New guide suggests that colleges be realistic when making policies on campus.

After studying student alcohol use for more than 15 years, Auburn University professor Christopher J. Correia is encouraging administrators to take the judgmental sting out of their drinking policies.

This week Wiley publishing will release Correia's latest book, which he hopes will become a new policy model for campuses across the country: "College Student Alcohol Abuse: A Guide to Assessment, Intervention and Prevention."

"The research firmly points out, repeatedly, that the majority of college students either don't drink at all or drink in a way that most people would consider to be safe and quite moderate," says Correia. "There are plenty of students with problems, but they don't all have the same problem. There are short-term problems, perhaps just one particular night, and then there are longer standing problems. We don't serve students well when we try to treat every problem the same way."

Correia co-authored "Student Alcohol Abuse" with researchers from the University of Memphis and Brown University, along with input from other prominent drug and alcohol analysts.
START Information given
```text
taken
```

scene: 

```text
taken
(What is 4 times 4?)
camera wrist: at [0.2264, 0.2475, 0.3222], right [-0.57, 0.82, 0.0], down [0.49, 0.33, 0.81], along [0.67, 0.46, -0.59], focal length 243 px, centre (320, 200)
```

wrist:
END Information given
"It's a public health issue," says Correia. "We need to move away from abstinence-based, restrictive in-patient solutions, and realize there are lots of other treatment models out there -- models that are more reality-based than thinking that college students are never going to drink."

Positive shift

While alcohol abuse remains a problem, Correia says the situation is improving: “If you look at the numbers of students that engage in binge drinking, or at the numbers of deaths, injuries and accidents, it’s hard to be super optimistic. Those numbers have remained fairly stable. However, we are seeing a positive shift: There are more interventions out there that have empirical support. That means administrators can start to have more confidence in their options.”